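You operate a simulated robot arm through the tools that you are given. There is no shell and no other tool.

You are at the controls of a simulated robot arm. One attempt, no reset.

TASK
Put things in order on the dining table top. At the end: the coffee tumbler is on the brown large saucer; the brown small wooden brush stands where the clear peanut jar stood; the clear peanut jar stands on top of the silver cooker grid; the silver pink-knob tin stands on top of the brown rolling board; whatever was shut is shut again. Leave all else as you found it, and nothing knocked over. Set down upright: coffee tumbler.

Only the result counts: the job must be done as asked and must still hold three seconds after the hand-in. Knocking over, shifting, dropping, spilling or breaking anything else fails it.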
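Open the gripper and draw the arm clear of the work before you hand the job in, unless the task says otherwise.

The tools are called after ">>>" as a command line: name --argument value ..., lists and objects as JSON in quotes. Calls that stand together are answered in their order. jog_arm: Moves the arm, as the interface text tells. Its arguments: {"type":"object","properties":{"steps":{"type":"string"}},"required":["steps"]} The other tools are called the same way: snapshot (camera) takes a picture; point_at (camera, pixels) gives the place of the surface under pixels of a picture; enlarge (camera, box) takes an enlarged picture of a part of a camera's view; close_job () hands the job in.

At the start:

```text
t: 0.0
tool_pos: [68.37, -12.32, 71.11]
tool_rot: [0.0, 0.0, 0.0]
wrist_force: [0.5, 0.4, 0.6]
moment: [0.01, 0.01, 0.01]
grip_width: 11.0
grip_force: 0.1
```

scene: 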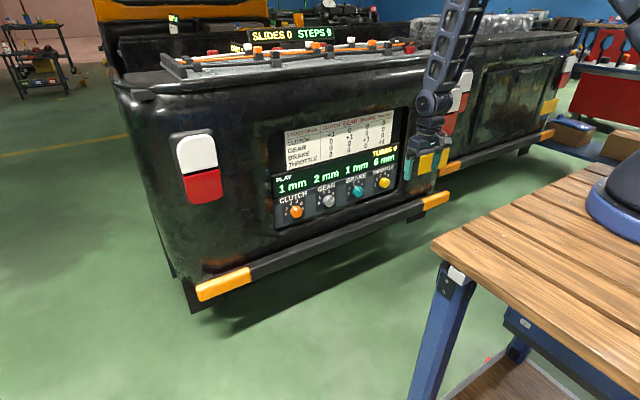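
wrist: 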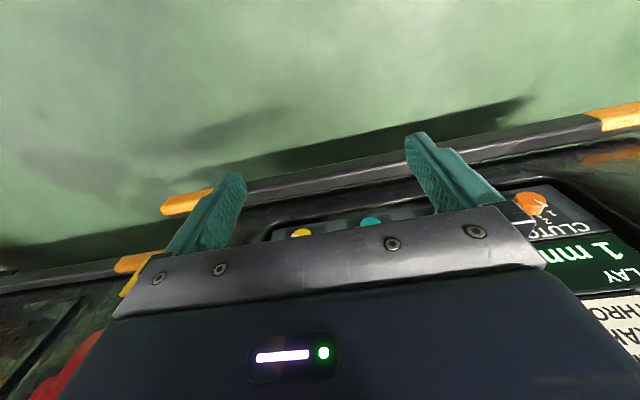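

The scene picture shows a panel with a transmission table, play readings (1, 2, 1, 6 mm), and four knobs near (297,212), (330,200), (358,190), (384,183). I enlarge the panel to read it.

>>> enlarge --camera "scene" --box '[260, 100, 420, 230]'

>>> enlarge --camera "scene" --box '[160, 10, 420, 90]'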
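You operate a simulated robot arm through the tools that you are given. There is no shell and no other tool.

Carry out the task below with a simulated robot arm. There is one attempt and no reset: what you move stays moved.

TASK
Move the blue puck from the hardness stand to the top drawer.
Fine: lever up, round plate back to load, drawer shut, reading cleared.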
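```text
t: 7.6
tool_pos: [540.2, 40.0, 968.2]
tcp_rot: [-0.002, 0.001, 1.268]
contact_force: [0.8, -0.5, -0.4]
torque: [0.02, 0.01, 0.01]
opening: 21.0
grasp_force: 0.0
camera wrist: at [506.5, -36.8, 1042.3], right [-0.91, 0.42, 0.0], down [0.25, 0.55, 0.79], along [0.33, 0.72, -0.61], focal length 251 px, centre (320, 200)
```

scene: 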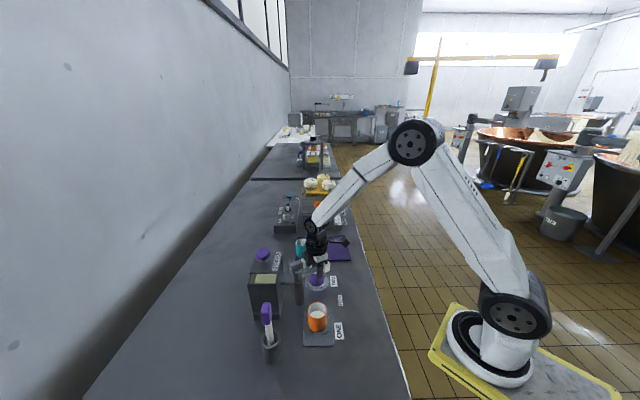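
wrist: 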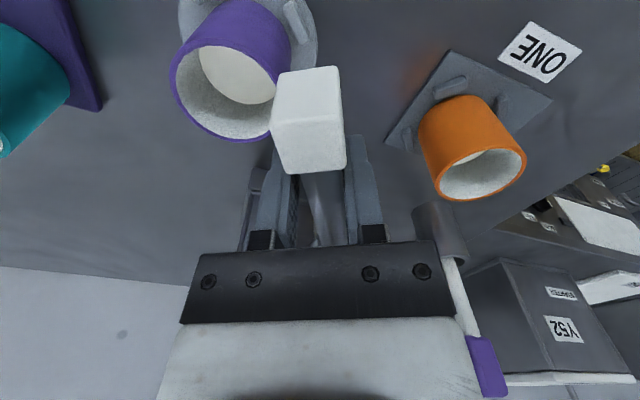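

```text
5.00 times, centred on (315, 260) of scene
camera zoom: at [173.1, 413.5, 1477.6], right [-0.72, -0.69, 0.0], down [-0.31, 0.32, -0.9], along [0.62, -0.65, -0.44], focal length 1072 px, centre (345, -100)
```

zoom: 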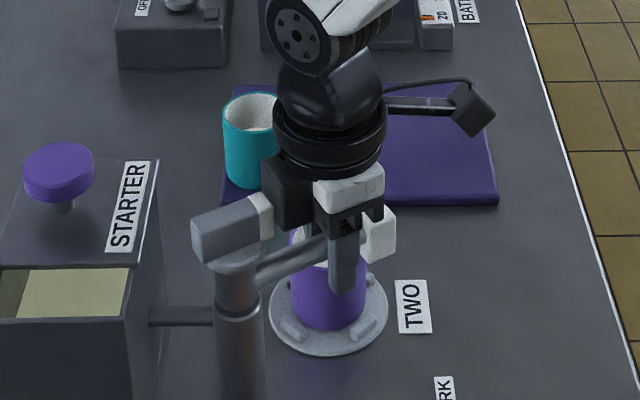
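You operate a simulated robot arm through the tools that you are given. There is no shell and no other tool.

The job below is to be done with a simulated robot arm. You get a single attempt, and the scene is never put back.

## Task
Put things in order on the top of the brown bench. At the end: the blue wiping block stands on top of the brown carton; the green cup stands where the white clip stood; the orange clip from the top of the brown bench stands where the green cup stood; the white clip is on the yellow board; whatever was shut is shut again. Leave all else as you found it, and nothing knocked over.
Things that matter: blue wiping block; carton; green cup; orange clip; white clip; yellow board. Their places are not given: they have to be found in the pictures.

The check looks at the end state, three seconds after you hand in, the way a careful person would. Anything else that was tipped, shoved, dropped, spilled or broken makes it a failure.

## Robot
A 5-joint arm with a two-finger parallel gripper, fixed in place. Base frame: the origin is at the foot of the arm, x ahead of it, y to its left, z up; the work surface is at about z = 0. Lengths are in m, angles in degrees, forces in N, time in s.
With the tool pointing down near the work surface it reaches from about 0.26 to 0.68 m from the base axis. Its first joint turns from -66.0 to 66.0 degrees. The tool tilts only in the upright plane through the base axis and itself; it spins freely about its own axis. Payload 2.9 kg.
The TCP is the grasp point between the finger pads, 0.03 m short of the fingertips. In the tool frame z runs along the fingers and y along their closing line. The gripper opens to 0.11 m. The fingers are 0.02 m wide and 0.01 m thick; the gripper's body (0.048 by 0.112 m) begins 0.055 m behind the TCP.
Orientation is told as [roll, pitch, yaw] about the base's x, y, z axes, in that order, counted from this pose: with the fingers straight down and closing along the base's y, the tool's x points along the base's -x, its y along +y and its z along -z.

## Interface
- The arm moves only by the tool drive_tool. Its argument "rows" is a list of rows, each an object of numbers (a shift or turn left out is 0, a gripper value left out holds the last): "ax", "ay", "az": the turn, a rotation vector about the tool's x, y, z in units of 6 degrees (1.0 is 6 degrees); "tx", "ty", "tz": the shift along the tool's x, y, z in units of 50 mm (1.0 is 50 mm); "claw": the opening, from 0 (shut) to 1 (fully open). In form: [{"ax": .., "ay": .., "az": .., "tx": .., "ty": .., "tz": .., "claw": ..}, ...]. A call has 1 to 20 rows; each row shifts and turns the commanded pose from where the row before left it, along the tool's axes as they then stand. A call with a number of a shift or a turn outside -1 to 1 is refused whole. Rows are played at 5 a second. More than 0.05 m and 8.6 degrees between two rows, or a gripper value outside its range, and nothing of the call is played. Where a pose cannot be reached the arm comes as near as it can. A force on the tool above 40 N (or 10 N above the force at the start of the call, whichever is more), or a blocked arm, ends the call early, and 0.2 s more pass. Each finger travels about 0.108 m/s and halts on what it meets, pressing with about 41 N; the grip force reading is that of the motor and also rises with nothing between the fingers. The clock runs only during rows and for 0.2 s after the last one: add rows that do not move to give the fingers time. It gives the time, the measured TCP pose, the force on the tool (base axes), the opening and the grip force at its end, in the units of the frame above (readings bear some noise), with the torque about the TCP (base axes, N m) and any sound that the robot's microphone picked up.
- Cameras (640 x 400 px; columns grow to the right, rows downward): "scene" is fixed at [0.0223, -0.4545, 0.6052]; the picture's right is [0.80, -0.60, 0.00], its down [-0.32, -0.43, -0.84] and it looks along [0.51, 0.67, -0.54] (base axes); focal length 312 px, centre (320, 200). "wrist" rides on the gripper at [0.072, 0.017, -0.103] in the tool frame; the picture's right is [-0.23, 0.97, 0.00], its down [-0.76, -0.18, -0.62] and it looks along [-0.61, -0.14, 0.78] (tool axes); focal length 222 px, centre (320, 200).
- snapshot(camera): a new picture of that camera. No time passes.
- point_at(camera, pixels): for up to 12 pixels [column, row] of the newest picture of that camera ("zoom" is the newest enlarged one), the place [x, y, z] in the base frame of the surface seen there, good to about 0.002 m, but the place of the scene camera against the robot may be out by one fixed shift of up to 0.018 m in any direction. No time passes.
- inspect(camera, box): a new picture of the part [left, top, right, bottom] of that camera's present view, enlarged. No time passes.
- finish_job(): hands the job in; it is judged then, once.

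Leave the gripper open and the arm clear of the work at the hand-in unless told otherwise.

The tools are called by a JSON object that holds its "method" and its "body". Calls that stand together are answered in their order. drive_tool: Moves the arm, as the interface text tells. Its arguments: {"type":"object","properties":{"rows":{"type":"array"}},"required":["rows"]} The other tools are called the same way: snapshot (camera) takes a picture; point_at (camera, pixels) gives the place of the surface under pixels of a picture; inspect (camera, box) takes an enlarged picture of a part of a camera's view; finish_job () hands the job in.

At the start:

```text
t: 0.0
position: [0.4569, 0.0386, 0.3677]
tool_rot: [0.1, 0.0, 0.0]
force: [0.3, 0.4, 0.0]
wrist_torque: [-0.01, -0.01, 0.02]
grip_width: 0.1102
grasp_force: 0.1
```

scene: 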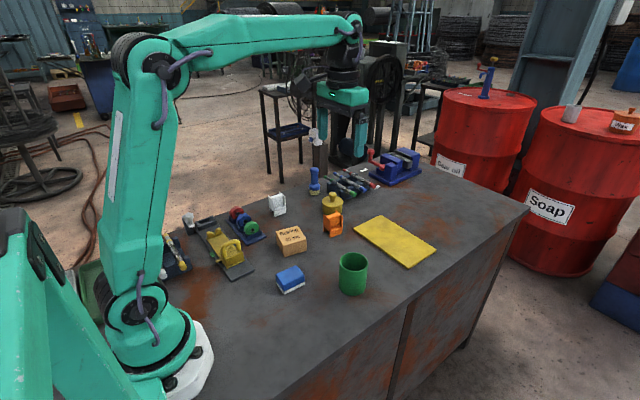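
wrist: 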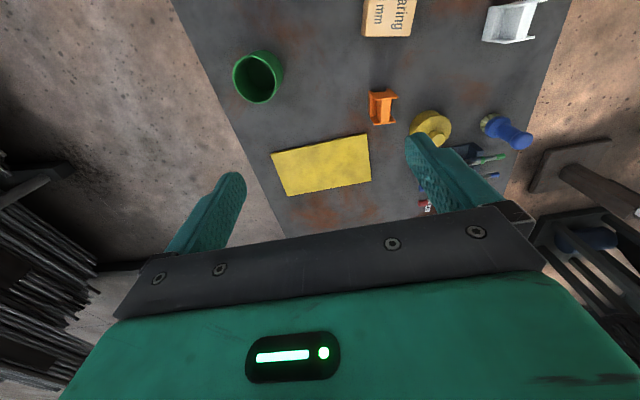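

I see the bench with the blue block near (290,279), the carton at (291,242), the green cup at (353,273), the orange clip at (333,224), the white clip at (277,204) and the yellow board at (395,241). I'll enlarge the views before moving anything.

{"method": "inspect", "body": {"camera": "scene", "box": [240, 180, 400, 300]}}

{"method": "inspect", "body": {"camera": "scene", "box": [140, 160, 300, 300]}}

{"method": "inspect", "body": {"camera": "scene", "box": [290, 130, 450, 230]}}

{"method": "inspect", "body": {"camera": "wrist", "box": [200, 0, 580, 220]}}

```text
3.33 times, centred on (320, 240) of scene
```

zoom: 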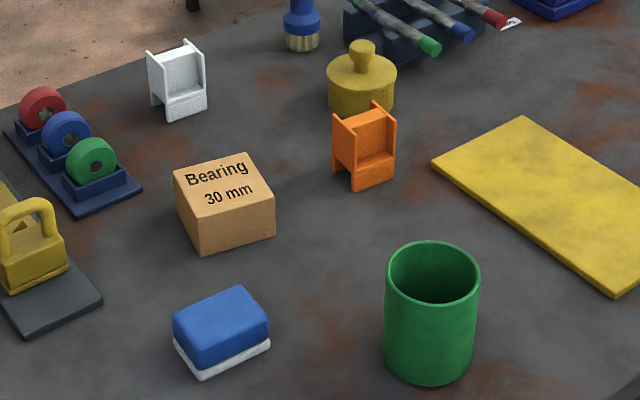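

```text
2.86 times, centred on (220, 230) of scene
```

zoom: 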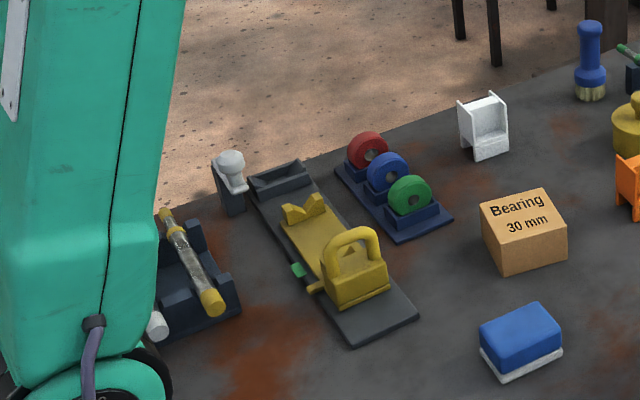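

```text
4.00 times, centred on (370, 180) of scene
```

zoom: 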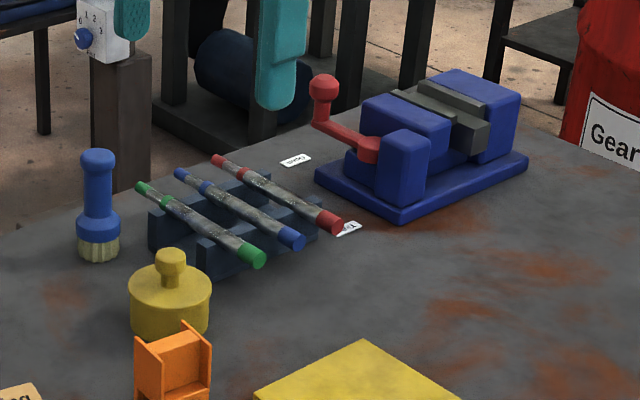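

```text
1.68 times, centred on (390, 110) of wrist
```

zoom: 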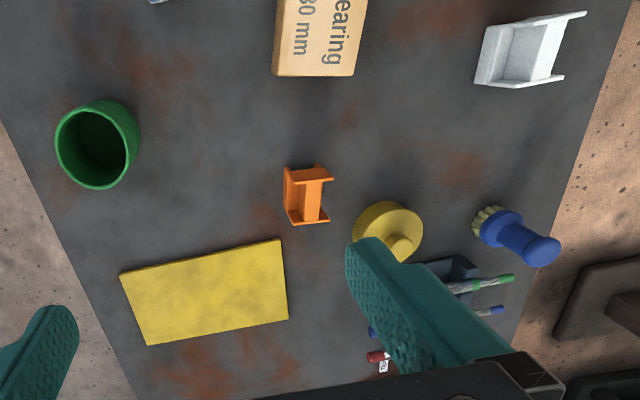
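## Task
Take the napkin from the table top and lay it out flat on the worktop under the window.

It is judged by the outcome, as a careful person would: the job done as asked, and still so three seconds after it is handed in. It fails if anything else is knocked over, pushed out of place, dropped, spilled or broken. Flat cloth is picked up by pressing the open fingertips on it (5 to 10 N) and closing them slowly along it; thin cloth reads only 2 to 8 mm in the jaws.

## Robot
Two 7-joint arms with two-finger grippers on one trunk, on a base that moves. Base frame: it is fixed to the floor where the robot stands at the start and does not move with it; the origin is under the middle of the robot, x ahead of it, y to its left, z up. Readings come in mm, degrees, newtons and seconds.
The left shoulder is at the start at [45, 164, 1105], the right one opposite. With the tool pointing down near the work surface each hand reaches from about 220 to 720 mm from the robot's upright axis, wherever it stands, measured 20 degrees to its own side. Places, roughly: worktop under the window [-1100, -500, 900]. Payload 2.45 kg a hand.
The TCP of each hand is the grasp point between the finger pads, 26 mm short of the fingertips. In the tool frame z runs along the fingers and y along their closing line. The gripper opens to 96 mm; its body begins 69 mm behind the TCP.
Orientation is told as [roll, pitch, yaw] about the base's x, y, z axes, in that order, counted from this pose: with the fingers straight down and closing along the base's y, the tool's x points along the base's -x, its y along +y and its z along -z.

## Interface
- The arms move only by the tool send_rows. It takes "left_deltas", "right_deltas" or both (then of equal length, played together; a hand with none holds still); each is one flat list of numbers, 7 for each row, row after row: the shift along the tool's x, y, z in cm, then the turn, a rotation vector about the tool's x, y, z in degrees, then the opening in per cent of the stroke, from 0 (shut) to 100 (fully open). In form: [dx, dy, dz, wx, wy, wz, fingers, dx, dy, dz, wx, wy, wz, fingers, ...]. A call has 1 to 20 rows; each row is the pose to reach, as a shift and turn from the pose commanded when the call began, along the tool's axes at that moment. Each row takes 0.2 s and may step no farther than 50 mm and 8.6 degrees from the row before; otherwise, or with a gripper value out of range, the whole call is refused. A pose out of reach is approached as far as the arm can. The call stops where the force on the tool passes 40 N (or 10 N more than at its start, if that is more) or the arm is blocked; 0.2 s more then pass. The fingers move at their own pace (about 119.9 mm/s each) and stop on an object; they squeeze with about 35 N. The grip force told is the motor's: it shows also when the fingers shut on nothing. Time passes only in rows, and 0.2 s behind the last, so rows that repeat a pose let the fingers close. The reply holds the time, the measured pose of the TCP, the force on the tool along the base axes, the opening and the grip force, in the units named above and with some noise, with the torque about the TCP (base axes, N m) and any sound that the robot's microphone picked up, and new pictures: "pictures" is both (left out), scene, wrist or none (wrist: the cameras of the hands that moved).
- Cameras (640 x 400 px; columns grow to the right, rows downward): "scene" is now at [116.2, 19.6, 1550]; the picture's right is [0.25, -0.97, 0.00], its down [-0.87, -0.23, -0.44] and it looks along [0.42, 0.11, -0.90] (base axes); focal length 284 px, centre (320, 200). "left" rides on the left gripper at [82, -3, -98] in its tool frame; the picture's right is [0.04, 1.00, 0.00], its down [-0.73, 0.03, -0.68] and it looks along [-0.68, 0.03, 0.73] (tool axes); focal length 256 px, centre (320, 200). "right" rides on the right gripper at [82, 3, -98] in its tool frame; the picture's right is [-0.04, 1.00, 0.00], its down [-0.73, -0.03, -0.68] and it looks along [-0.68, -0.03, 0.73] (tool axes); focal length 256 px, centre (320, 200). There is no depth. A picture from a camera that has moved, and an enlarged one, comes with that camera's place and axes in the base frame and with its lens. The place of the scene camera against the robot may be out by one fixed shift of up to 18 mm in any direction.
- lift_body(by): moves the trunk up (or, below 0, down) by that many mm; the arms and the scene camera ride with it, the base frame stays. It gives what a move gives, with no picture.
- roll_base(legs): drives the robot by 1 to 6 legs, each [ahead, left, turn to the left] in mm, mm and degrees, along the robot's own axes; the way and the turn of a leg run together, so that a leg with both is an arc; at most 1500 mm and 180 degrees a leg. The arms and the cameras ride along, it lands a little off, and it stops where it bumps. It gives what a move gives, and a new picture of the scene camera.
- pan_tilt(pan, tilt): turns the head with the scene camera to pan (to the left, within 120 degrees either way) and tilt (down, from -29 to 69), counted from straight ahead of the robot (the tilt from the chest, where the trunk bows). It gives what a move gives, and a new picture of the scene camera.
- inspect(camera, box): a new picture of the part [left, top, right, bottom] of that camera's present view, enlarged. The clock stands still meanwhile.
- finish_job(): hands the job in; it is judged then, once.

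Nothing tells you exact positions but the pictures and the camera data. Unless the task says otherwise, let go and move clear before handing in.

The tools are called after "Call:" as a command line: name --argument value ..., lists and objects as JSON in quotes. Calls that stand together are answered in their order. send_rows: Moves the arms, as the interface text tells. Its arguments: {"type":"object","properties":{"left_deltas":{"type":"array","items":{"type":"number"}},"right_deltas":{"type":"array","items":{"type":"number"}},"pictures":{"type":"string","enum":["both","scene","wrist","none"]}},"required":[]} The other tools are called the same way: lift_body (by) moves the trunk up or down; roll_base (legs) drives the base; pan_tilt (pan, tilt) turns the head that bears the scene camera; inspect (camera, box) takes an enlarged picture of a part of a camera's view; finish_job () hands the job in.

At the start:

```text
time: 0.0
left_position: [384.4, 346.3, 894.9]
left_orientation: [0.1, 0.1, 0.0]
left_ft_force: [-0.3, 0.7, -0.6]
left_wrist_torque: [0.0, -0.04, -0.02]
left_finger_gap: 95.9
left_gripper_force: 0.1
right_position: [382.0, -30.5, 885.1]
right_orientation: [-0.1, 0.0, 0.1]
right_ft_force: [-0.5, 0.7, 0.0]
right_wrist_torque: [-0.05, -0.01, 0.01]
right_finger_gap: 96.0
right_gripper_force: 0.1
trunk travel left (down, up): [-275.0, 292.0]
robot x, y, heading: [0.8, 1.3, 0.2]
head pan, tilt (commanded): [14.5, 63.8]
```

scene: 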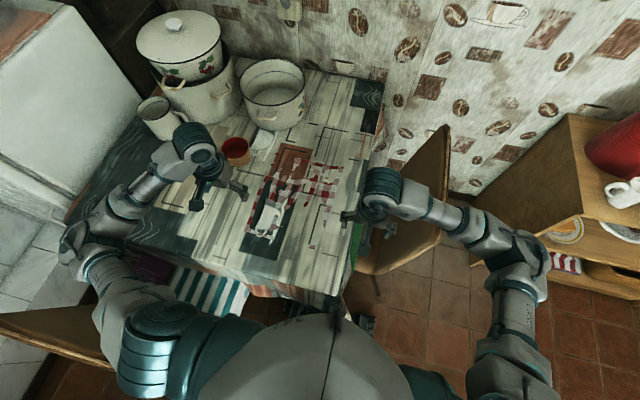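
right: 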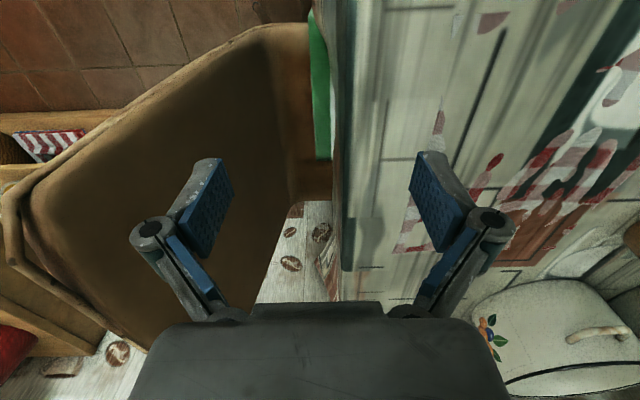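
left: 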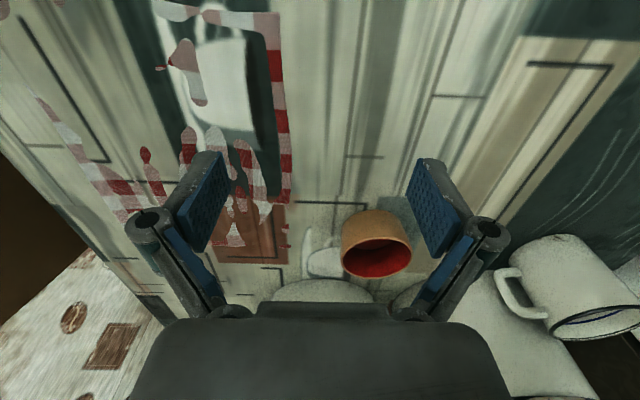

◆ Given task ◆
Gather each line that holds "person".

◆ Answer ◆
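The check looks at the end state, three seconds after you hand in, the way a careful person would. Anything else that was tipped, shoved, dropped, spilled or broken makes it a failure.
It is judged by the outcome, as a careful person would: the job done as asked, and still so three seconds after it is handed in. It fails if anything else is knocked over, pushed out of place, dropped, spilled or broken. Flat cloth is picked up by pressing the open fingertips on it (5 to 10 N) and closing them slowly along it; thin cloth reads only 2 to 8 mm in the jaws.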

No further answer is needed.